Review Summary: An album that is a lot more artistic and soulful than most other popular music released within the past decade.
Ready or not, as soon as the opening track ‘Happy People (Everything Was Beautiful and Nothing Hurt)’ begins, the listener is hooked. Held in by an overwhelming jolt of emotion, the listener immediately loses all autonomy over their attention and becomes emotionally invested in T.T.I.D.S.D.I.E.U.I.C.
. This is because the track starts off grounded, with a moderate flow of energy, and a dark but intriguing philosophy to the lyrics. After what seems like less than half a minute into the track, the song has already sped through the introduction, the first verse, the pre-chorus, and the first chorus. The transitions in-between these parts are smooth and have a steady feeling of elevation in the instrumentation and the vocals. So as soon as the introduction ends, after only several seconds, and the first verse transitions into the pre-chorus, there is an anxious feeling that develops as though the apex has already been passed. It is in that moment that the listener is pushed into the chorus for the first time and is elevated to a level of sear angelic bliss as the song climaxes. Oddly, this is when the song is supposed to become completely dull and the listener moves on to something else. But because the song is constructed to maintain momentum, as soon as it seems as though one’s interest is dwindling, the next part has already begun and is about to transition again. But it is when ‘Happy People (Everything Was Beautiful and Nothing Hurt)’ finally ends that the album truly begins. No other track from this point on will enslave one’s mind as profoundly as the opener did and the album thus settles into a very particular consistency.
It is because of the fact that the opening track is the strongest part of T.T.I.D.S.D.I.E.U.I.C.

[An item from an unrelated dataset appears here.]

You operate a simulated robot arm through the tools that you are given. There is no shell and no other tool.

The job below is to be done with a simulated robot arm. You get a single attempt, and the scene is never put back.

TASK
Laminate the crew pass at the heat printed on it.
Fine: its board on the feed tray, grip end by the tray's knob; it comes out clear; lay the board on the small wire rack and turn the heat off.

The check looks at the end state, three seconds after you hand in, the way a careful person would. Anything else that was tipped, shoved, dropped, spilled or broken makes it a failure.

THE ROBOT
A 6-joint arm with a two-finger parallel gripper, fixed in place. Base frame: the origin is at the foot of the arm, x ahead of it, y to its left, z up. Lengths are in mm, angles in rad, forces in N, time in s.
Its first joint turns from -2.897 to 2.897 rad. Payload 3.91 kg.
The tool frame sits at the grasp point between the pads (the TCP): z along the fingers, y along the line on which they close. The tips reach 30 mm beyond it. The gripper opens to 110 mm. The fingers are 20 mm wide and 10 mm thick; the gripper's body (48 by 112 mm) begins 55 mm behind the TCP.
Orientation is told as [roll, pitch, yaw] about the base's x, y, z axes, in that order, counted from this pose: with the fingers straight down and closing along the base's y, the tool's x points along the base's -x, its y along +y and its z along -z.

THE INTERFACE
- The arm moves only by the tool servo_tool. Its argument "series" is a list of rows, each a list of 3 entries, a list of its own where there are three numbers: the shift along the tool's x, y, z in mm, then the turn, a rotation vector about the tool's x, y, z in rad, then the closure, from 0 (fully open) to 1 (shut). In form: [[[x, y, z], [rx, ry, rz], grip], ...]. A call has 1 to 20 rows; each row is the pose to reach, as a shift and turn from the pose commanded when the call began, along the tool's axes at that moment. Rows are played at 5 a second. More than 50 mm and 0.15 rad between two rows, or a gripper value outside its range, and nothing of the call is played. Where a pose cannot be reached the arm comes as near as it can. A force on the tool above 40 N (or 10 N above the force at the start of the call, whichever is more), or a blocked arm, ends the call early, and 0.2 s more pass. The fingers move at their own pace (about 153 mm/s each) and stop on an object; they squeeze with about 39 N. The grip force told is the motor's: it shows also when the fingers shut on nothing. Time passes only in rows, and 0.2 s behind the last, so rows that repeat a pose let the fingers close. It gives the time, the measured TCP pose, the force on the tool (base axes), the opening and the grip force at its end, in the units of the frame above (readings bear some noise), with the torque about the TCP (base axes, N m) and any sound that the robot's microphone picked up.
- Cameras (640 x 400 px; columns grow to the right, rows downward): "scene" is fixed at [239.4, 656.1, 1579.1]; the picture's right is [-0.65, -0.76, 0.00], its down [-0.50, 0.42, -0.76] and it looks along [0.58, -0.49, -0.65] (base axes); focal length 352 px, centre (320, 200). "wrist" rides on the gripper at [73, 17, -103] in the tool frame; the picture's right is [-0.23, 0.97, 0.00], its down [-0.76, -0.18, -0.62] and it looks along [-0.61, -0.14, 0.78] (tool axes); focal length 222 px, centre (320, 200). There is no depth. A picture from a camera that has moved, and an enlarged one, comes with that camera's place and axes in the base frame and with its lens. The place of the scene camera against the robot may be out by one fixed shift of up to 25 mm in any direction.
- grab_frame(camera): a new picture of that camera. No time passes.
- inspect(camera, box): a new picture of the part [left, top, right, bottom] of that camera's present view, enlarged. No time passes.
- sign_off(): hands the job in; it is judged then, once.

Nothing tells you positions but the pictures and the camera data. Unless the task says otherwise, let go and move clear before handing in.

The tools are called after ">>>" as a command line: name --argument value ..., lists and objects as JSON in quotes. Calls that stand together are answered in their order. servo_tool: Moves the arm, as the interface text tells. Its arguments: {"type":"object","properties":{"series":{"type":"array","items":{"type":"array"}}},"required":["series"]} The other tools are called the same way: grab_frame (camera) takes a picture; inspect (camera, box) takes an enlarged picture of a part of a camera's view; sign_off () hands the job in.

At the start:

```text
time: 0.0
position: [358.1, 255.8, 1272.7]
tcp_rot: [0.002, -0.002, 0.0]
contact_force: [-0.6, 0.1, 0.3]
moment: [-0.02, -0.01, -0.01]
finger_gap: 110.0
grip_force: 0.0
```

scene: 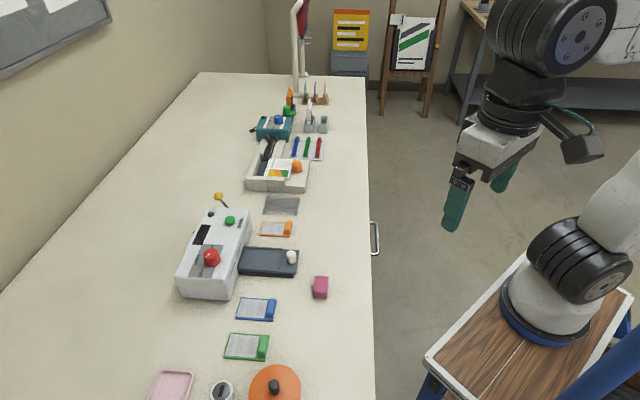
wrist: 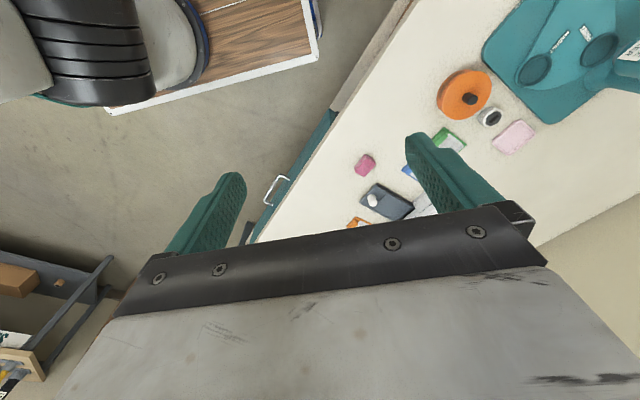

that the overall rating, at this point, drops from a 5/5 to a 4/5. The rest of the album features the same sort of style, themes, and gradient electronic and vocal techniques but without the same subjugating structure and immediacy of the opener. Soso continues to pour out her soul throughout each track using a combination of pop and soul styles in her vocals while occasionally changing it up by adding a bluesy accent or auto-tune to her voice. She talks about under-confidence in herself, alienation, loneliness, self-destruction, poor choices, and pretty much every other socially noir theme one could think of that an angsty young adult would normally want to express about their life. Dance synth riffs and speedy drumming frequently ascends the listener’s attention with the heavily relied-on accompaniment of vocal harmonies and lifting major scales played in a lower octave. The music consistently stays within a pop-like song structure while remaining imprisoned in an atmosphere of self-loathing and hatred towards the world.
But the overall mass appeal brought about by the initial track is maintained all the way until the end of the album. This is because there is a constant feel of post-modernism and elegance as well as a constant direction in the instrumentation. While certain songs on the album such as ‘Every Man I Love Has Got a Girlfriend’ and ‘Maria Makes My Life’ last just over a minute in length, other tracks such as the opener and ‘Who's Gonna Love Me’ last around four, and the entire time there is a constant stream of energy and navigation that gives the listener a natural feel as it guides one from one track to the next. Those aforementioned angsty themes in the lyrics make each song seemingly more relatable. Soso does not leave out enough detail as to make the lyrics vague, nor does she add too much detail as to make the lyrics exclusive to her experience. Instead she adds a moderate amount of polished finite presence, memorability, and personality to her words which in effect, allow those listening that have faced the same, or a similar social situation as her, to have their emotions mirror those that Soso expresses in her songs.
What largely separates T.T.I.D.S.D.I.E.U.I.C.
from the handful of other ‘dark’ pop albums that have been released within the past decade is the frequently re-occurring mood elevation in the transitions between parts of songs, catchy and danceable electronic synthesization, the emphasis placed on vocal harmonies, the personality and pain entrenched in the lyrics, and the post-modern vibes that radiate from the production. While it would be foolish to assert that there are no other albums like it out there, it would be more than safe to say that there aren’t many albums out there with the same sort of feeling and depth. A lot of pop releases are superficial and lack character but Soso was passionate enough to put her soul into T.T.I.D.S.D.I.E.U.I.C.
. This is evident just by sampling a track or two but can become emotionally overwhelming when listening to the whole album from beginning to end. So while T.T.I.D.S.D.I.E.U.I.C.
may not become the album of the year it will definitely make 2012, for a lot of its listeners, even more special and memorable. As a debut it is impressive what Soso was able to portray and it is clear to this critic that the music community should keep a look out for her future releases. If she stays true to her current form then she will have a very rewarding discography later in her very young career.